### [Given request]
Please continue the source text.

— start Source text —

According to Nicholas, the armed prisoners came in by jumping over the wall and by breaking through the barricaded entrance. In all, there were 200–300 within the compound. The prison staff in the compound were overpowered, the keys were taken from him and the entrance to the YOB was unlocked. The crowd poured in. Others went upstairs and hammered at the dormitory gate.

As soon as Jansz had heard of the second outbreak, he telephoned Army HQ, as arranged earlier with Brigadier Madawela. President Jayewardene, who was with the Army Commander, asked Major Sunil Peiris, a pioneer commando in the Army, if he could handle the matter. Major Peiris left promptly in two jeeps with 12 other commandos. Assuming a 5 minute delay in Jansz phoning Army HQ, a further 5 minutes and 7 minutes to drive the 4 miles, it would have taken Peiris a minimum of 15 to 20 minutes to reach the trouble spot.

— end Source text —
— start Dataset section —

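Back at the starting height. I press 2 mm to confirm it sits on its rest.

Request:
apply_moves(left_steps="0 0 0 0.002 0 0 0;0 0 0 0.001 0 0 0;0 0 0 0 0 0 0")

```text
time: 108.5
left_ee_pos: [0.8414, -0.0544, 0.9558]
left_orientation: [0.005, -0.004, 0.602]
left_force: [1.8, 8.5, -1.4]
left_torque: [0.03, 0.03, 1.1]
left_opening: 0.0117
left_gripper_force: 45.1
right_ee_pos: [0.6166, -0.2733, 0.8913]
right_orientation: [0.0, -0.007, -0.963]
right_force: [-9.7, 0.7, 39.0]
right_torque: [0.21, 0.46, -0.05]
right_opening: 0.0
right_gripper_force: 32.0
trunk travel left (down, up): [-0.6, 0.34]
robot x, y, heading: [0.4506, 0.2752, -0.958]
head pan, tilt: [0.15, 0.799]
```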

— end Dataset section —

### [Exercise answer]
As though to explain the tragedy, the Chief Jailor was at pains to describe the precautions he took to prevent the jail break. In the morning

he had asked the commander of the army platoon to strengthen the guard outside the prison walls and claims to have posted armed jail guards at the gate. It may be noted that the purpose of the army platoon was to guard the Tamil PTA detainees, a half of whom had already been killed and not the normal prisoners. Although he claimed to have received information of a plan to attack the Tamil detainees besides an attempted jail-break, the only precautions he described concerned the latter. This observation was made in her notes by Suriya Wickremasinghe, through a reading of the Chief Jailor’s testimony. His priority, she observed, appears to be – prevent jail break first, protect life second.” This, after the terrible events of the 25th.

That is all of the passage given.